_Document excerpt_
Serving Size vs Portion Size Is There a Difference
A key part of healthful eating means choosing appropriate amounts of different foods. When it comes to deciding how much to eat, the terms serving size and portion size are often used interchangeably. However, they don't mean the same thing.
Serving size is a standardized amount of food. It may be used to quantify recommended amounts, as is the case with the MyPlate food groups, or represent quantities that people typically consume on a Nutrition Facts label.
Portion size is the amount of a food you choose to eat — which may be more or less than a serving.
For example, the Nutrition Facts label may indicate ½ cup cereal for one serving but if you eat ¾ cup, that is your portion size.
Estimating Portion Sizes
Measuring cups and spoons are great tools for making sure your portion is the same as the serving size, however, these tools aren't always available when you're getting ready to eat. Another way to estimate your portion is by comparing it to something else.
Using familiar objects or parts of your hand can help you determine proper portion sizes when measuring tools are not available. Once you get a handle on your portion sizes making smart nutritional decisions becomes a little easier. By measuring foods regularly you'll begin to get an idea of what the proper serving sizes should look like. It becomes easier to pick the appropriate amount as you grow more accustomed to it. Now, while serving sizes are a valuable tool, it's ALSO important to listen to your body while eating. If you are still hungry after eating one serving, that likely means you need a little more food. And if you're full on less than one serving, that's OK too. It's also important to enjoy and eat slowly and chew your food thoroughly. Digesting the nutrients starts with the enzymes in your saliva and chewing longer helps get that process started.

_Dataset section_

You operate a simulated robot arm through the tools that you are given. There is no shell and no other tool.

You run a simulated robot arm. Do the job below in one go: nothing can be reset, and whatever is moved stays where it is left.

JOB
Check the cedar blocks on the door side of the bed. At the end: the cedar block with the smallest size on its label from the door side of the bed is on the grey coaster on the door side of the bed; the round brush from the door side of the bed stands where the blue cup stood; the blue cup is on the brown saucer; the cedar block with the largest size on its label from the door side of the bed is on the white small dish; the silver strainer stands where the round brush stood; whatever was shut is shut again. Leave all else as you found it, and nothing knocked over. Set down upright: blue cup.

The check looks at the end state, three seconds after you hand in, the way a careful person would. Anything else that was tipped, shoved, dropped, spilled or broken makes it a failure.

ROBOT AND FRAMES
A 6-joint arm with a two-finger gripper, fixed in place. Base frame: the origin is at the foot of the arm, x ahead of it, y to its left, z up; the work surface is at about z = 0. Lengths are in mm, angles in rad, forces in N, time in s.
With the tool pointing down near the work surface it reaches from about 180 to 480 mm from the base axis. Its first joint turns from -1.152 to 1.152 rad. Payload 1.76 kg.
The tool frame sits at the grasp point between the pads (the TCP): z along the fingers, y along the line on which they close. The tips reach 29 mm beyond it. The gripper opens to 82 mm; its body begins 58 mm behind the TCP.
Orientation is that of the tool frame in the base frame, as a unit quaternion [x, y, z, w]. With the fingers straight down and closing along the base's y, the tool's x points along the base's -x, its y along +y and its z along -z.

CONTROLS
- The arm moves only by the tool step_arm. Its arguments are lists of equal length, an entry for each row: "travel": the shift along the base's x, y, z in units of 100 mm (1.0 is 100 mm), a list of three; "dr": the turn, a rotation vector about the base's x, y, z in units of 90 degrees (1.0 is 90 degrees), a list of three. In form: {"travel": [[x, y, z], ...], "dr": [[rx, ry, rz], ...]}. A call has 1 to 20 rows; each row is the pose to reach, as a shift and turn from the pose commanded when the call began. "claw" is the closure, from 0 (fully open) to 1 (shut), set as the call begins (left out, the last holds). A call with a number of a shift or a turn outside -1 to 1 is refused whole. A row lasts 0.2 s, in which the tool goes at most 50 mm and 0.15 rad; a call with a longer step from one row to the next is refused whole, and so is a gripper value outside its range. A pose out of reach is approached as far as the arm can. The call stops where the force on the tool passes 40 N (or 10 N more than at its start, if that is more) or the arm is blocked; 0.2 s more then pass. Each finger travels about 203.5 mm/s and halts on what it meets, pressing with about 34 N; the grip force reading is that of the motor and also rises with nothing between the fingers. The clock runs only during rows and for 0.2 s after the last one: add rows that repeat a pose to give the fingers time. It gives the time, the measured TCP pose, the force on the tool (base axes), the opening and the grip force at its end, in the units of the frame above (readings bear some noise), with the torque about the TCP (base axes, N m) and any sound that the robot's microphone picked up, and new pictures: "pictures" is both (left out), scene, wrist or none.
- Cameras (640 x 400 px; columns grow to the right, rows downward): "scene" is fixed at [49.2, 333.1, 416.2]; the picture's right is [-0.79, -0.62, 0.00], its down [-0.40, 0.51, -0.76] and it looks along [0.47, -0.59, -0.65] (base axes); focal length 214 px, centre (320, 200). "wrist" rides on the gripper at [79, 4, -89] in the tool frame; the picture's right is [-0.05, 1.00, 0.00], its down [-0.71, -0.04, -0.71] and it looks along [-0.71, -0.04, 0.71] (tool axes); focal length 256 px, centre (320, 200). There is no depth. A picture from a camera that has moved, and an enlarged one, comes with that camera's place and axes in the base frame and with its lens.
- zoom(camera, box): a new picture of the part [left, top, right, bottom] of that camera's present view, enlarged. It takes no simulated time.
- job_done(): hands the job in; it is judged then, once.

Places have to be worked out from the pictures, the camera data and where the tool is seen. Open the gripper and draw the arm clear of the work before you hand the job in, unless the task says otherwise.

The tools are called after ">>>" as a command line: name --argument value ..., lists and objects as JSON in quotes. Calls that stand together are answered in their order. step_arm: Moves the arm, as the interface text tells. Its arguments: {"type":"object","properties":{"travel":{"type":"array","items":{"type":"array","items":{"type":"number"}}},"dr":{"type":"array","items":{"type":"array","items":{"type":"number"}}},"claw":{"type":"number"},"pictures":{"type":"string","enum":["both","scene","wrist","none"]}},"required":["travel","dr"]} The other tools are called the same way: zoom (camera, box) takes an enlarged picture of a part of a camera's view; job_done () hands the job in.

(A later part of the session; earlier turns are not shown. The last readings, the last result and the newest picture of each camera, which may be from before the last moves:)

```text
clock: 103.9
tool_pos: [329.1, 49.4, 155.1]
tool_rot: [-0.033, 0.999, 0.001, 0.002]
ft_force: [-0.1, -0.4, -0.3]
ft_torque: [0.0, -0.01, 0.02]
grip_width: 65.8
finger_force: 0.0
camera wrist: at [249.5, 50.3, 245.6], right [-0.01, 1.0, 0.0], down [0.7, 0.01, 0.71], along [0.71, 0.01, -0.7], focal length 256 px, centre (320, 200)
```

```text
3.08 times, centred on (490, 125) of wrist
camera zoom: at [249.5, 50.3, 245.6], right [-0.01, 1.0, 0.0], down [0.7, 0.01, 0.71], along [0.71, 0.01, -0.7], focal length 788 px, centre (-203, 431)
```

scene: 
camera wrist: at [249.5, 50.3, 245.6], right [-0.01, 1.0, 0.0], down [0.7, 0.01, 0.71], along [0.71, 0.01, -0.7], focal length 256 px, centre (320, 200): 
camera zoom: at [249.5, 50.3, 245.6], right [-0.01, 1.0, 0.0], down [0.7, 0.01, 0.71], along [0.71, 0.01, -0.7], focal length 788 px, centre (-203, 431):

_What is asked_
[1] Starting at the line that holds "- zoom(camera, box): a", copy each line exactly and stop after the line that holds "Places have to". Put a running number in front of each line and drop blank lines.
[2] Write what comes next in the document excerpt.

_Answers below_
[1]
1. - zoom(camera, box): a new picture of the part [left, top, right, bottom] of that camera's present view, enlarged. It takes no simulated time.
2. - job_done(): hands the job in; it is judged then, once.
3. Places have to be worked out from the pictures, the camera data and where the tool is seen. Open the gripper and draw the arm clear of the work before you hand the job in, unless the task says otherwise.

[2]
Overcoming Portion Distortion
It's easy to mistake a larger portion as a better value. To overcome portion distortion and downsize your helpings, here are some helpful tips:
Read the label. The Nutrition Facts label can help you to identify the appropriate serving size. Have you noticed any changes to the Nutrition Facts labels? Many manufacturers already have started to adapt the new Nutrition Facts label on their products, and the new Nutrition Facts label should be appearing on all food items since last January 1, 2021. Learn more about the new labels by visiting the FDA website
Eat from a plate, not a package. It's easy to eat more than one serving when eating straight from the box or bag. Portion out your food first and put the container away before you start munching to keep your portion size in check. (more on plating below)
Use the right tools. Try portioning out foods with measuring cups and spoons to give yourself an idea of what the serving size looks like. Small plates and bowls can also make the portion sizes appear larger and leave you feeling more satisfied. This is something I do with all of my meals.
Skip the upgrade. When dining out, it can seem like a better value to pay that buck or so extra for a larger size. If you can safely transport the food home to eat later, that might be a good deal. Otherwise just stick to the serving size you know you can eat at one sitting without feeling too full. Always remember to eat until comfortable, not full.
Let's Talk About Plating
Remember to take into account the plate SIZE you are using (see above) to help keep those portion sizes where they should be. I know many people (including myself) have a harder time doing this during the holidays and family get-togethers and that's okay when done occasionally.
So a typical breakfast can vary from the rest of your meals and snacks throughout your day and they can also vary depending upon your activity on a daily basis. Personally I believe that eating a little more on your workout days and a little less on rest days works best for me. You may need to adjust according to several factors including your age, activity level, weight, height, and of course your specific goals. I try to start my day with breakfast consisting of a plate that is half protein and half complex or starchy carbs with a small appropriate amount of fat. Occasionally I will add either fruit or a veggie into the mix, Examples include berries in yogurt and spinach in omelets or scrambled eggs. Fruit/berries in overnight oats is a FAV in our house.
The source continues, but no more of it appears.